>> BEGIN Dataset section
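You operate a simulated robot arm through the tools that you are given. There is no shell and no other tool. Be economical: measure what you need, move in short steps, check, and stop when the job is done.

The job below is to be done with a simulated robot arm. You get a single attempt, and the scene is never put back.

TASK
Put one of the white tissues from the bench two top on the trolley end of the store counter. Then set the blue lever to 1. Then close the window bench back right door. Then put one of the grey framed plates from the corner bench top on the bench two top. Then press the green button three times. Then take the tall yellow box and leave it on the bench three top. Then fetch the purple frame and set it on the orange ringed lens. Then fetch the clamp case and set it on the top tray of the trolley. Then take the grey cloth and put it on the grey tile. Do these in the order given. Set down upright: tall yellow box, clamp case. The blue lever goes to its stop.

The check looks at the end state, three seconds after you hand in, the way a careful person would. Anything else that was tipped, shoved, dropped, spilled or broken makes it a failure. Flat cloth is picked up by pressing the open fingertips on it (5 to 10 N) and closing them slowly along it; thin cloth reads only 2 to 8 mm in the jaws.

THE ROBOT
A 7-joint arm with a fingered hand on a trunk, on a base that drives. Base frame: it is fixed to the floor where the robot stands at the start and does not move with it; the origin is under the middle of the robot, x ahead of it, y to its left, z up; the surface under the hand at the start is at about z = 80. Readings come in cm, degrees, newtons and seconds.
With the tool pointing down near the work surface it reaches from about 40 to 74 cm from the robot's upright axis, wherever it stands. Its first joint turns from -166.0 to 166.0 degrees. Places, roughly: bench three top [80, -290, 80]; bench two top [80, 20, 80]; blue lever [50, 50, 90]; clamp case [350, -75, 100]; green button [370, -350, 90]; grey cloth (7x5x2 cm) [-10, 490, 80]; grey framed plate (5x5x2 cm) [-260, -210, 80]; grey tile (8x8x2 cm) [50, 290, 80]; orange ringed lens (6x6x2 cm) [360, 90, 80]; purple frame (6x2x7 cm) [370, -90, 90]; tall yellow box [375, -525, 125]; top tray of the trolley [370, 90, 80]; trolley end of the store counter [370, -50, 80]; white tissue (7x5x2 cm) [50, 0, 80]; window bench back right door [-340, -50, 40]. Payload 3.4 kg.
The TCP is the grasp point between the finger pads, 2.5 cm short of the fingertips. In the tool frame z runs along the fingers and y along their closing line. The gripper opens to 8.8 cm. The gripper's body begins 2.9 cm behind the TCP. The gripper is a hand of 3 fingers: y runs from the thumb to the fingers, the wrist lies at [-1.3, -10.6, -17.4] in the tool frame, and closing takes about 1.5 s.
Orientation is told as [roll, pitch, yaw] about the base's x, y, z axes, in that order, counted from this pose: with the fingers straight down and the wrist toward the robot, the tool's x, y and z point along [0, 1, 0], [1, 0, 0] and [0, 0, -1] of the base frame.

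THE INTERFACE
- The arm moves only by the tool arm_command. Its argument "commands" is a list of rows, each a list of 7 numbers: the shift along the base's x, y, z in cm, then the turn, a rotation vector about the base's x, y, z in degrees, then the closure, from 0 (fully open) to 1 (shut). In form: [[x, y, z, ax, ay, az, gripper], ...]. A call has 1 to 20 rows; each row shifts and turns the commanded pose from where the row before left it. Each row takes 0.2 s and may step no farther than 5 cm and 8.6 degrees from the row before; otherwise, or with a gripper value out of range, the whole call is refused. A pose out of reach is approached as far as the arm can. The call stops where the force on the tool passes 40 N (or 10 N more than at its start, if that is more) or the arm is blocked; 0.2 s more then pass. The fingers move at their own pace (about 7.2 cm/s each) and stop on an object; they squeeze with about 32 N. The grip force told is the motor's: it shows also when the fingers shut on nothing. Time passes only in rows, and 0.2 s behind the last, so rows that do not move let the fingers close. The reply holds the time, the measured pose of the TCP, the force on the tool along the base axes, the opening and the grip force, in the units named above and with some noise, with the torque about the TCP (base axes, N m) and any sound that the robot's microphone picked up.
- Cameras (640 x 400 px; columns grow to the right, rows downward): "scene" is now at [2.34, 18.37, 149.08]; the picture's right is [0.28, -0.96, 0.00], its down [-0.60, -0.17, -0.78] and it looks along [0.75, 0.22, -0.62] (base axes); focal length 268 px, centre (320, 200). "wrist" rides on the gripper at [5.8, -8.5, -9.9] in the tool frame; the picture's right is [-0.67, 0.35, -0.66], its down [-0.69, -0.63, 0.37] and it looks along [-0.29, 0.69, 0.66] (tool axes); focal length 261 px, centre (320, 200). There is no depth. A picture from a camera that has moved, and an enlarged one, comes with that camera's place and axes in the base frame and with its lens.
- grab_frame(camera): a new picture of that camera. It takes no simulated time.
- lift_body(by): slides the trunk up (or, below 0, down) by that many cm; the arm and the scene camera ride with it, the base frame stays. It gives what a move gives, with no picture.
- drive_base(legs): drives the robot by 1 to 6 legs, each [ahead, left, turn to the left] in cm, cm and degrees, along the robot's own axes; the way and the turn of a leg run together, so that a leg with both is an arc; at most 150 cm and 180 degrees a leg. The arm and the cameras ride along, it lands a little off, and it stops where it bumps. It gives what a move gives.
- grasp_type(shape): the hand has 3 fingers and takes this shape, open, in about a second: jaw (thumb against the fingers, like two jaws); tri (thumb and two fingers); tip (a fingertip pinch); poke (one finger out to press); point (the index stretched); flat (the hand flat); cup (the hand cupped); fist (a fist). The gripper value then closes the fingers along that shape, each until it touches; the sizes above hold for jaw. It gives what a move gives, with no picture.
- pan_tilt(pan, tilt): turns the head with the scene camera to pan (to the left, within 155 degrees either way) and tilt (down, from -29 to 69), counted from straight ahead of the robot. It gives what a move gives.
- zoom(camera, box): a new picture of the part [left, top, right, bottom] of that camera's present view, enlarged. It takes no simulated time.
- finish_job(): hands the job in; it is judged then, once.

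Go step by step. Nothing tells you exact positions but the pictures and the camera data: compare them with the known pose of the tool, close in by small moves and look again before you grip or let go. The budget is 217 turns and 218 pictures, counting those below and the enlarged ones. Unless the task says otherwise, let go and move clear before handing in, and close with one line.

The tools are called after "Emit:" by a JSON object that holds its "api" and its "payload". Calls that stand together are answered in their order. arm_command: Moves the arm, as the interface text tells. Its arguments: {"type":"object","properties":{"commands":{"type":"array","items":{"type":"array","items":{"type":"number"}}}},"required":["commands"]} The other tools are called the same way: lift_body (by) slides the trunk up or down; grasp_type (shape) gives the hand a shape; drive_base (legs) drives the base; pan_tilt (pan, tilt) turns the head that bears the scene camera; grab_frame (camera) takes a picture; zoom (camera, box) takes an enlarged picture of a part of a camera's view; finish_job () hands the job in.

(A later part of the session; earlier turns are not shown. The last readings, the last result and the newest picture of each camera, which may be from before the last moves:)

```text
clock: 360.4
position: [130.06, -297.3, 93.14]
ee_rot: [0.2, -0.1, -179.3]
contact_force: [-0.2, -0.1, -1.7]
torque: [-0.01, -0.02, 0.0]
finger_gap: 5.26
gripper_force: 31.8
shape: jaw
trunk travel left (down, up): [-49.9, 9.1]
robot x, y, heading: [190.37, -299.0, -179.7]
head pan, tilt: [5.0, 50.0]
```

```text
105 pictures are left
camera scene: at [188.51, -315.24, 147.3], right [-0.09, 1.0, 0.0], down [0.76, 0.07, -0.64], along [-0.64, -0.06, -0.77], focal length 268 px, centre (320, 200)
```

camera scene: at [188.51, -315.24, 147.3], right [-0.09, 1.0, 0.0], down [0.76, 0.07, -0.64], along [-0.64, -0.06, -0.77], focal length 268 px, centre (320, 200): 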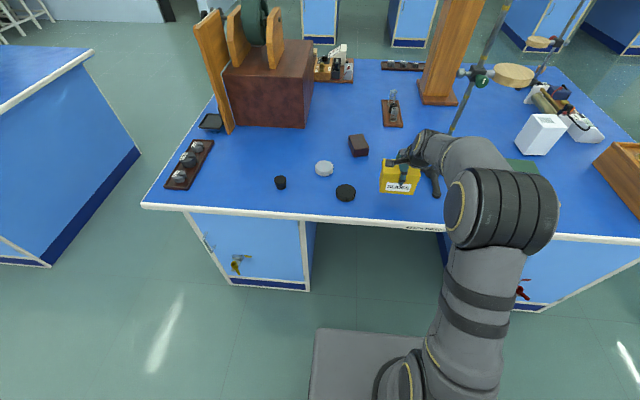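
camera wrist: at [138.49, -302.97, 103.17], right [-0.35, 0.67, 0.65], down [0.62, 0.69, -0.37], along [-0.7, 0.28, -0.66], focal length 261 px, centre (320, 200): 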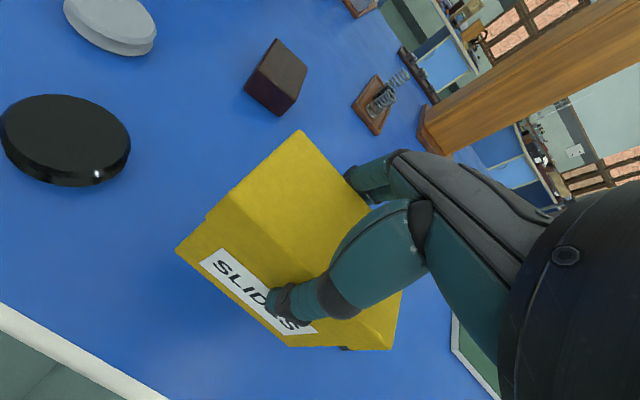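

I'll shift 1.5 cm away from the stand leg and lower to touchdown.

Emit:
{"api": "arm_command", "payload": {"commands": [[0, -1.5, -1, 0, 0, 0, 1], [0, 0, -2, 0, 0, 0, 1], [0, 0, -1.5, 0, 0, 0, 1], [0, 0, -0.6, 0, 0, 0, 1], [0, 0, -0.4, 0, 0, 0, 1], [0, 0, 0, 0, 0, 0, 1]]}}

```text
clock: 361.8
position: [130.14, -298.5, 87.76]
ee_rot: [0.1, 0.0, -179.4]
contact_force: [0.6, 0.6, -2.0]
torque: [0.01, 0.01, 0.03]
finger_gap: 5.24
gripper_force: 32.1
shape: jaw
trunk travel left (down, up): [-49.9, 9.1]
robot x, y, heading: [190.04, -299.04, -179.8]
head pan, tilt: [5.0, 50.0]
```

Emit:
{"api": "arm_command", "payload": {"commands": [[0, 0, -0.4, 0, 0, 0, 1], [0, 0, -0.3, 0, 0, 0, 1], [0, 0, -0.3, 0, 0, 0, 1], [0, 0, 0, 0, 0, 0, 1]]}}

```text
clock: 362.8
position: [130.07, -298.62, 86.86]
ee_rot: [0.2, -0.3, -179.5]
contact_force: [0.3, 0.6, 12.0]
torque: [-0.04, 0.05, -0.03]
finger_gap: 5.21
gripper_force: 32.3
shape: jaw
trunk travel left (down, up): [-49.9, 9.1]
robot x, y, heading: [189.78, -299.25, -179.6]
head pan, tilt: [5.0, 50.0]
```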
>> END Dataset section
◆ Aim of the task
Extract all lines containing the word "done".

◆ Worked answer
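You operate a simulated robot arm through the tools that you are given. There is no shell and no other tool. Be economical: measure what you need, move in short steps, check, and stop when the job is done.
The job below is to be done with a simulated robot arm. You get a single attempt, and the scene is never put back.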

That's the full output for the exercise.